== TEXT EXTRACT

Finance Bill fallout: Don't lecture us, Ford Kenya MP tells Ruto

 Kabuchai MP Majimbo Kalasinga. [Benjamin Sakwa, Standard]

A Ford Kenya MP representing Speaker Moses Wetang’ula’s Kabuchai Constituency has asked President William Ruto to moderate his tone against those who don't support the controversial Finance Bill, 2023.

The second-term MP, Majimbo Kalasinga, who was speaking in the company of a host of Azimio-allied lawmakers in Bumula Constituency, regretted that the president had turned against his own lawmakers in an “undemocratic”  fashion.

“Let the President whom we love stop lecturing us on TV like small children because we refused to support the controversial Bill.

“Being in Kenya Kwanza does not mean I support every one of its proposals. I believe I have the liberty to make proper laws as a conscious lawmaker and on that line, I cannot pass a Bill that is going to overburden my people,” he said.

He singled out the housing levy and VAT increase on petroleum from 8 per cent to 16 per cent as bad elements in the Bill that must be dropped.

Majimbo was accompanied by Nairobi Senator Edwin Sifuna and his Vihiga counterpart Godfrey Osotsi who equally lamented about the growing executive arm-twisting of "hapless MPs".

====

▶ [EXERCISE TASKS]:
[a] Extract from the text extract the words running from "A Ford Kenya" to "the controversial Bill.".
[b] Carry the text extract on from its last sentence.

== DATASET EXCERPTS

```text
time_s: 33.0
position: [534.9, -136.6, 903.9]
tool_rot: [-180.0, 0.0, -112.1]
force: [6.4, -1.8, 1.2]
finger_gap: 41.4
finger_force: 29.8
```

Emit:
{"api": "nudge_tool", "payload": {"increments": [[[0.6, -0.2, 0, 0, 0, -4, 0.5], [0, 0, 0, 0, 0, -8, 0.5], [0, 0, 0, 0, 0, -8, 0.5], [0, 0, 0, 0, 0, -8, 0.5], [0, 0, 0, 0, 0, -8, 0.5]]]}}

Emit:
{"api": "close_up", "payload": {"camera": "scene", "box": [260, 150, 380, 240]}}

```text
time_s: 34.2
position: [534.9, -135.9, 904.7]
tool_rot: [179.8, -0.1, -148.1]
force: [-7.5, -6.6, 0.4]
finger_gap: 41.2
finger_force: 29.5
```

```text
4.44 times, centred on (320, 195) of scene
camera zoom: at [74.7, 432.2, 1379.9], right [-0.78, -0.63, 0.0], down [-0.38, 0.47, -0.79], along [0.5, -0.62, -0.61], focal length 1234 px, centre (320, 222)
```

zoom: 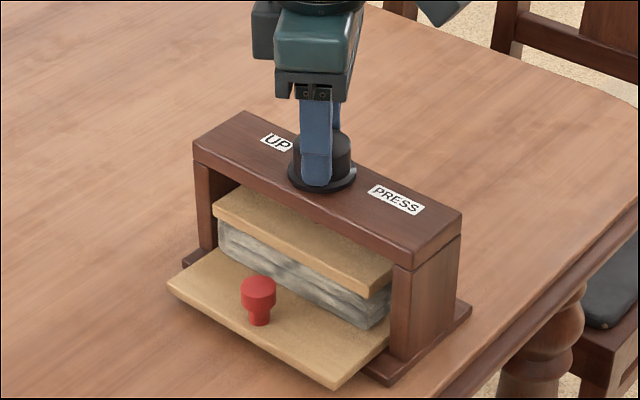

====
== DATASET EXCERPTS

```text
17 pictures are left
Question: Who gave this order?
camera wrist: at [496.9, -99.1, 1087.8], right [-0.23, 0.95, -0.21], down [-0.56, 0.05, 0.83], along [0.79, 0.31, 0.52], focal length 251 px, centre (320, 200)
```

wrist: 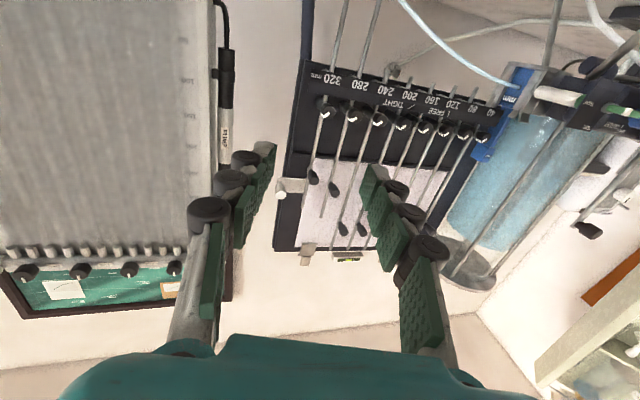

====

▶ [RESPONSES BY TASK]:
[a]
A Ford Kenya MP representing Speaker Moses Wetang’ula’s Kabuchai Constituency has asked President William Ruto to moderate his tone against those who don't support the controversial Finance Bill, 2023.

The second-term MP, Majimbo Kalasinga, who was speaking in the company of a host of Azimio-allied lawmakers in Bumula Constituency, regretted that the president had turned against his own lawmakers in an “undemocratic”  fashion.

“Let the President whom we love stop lecturing us on TV like small children because we refused to support the controversial Bill.

[b]
The duo feared that the noble legislative duty was being usurped by forces outside Parliament to the detriment of wananchi who religiously think their MPs should be in charge.

“The other day, 22 senators including that for Bungoma (Wafula Wakoli) voted against the Division of Revenue Bill whose benefit was to increase the amount to counties to Sh407 billion from the current Sh385 billion. The senators, largely from Kenya Kwanza, were whipped to go against the will of voters and development in their own counties,” said Osotsi.

Sifuna, also the ODM secretary-general, vowed to deal with ODM MPs who voted for the controversial Bill last week as he termed those who skipped the session as "traitors".

He hinted that the "traitors" could have been promised foreign trips in exchange for their absentia in a larger scheme by outside forces to ensure the unpopular Bill sails through Parliament.

"Some of the MPs who absconded the vote, we gathered, had been out of the country on foreign trips and pocketed up to Sh1.2 million in exchange for skipping the crucial vote. How can an MP with the interest of his people at heart miss such a vote unless he's been compromised," posed Sifuna. 

Busia Senator Okoiti Omtatah, who also joined the leaders in launching a school feeding programme in the constituency, lauded the 81 MP who opposed the Bill, regretting that it (Bill) did not pass through the Senate yet it contained proposals that touched on counties.

He nonetheless took solace in the fact that he petitioned the High Court in Nairobi to challenge some of its controversial proposals.

The lawmaker, who previously spent most of his time outside Parliament taking on public interest cases, sensationally claimed that he was "day-in-day-out" being enticed with bribes to drop the case in favour of the State actors who were hell-bent on hurting the masses.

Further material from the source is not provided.